▶ Task goal
Copy only this range: the line with "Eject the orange" through the final line of the material, inclusive at both ends.

▶ Provided data
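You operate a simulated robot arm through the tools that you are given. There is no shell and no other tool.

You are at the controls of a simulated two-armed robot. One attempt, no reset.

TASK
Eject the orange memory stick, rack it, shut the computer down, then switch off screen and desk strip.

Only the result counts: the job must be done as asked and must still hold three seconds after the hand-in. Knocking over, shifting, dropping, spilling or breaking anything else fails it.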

▶ Correct result
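Eject the orange memory stick, rack it, shut the computer down, then switch off screen and desk strip.

Only the result counts: the job must be done as asked and must still hold three seconds after the hand-in. Knocking over, shifting, dropping, spilling or breaking anything else fails it.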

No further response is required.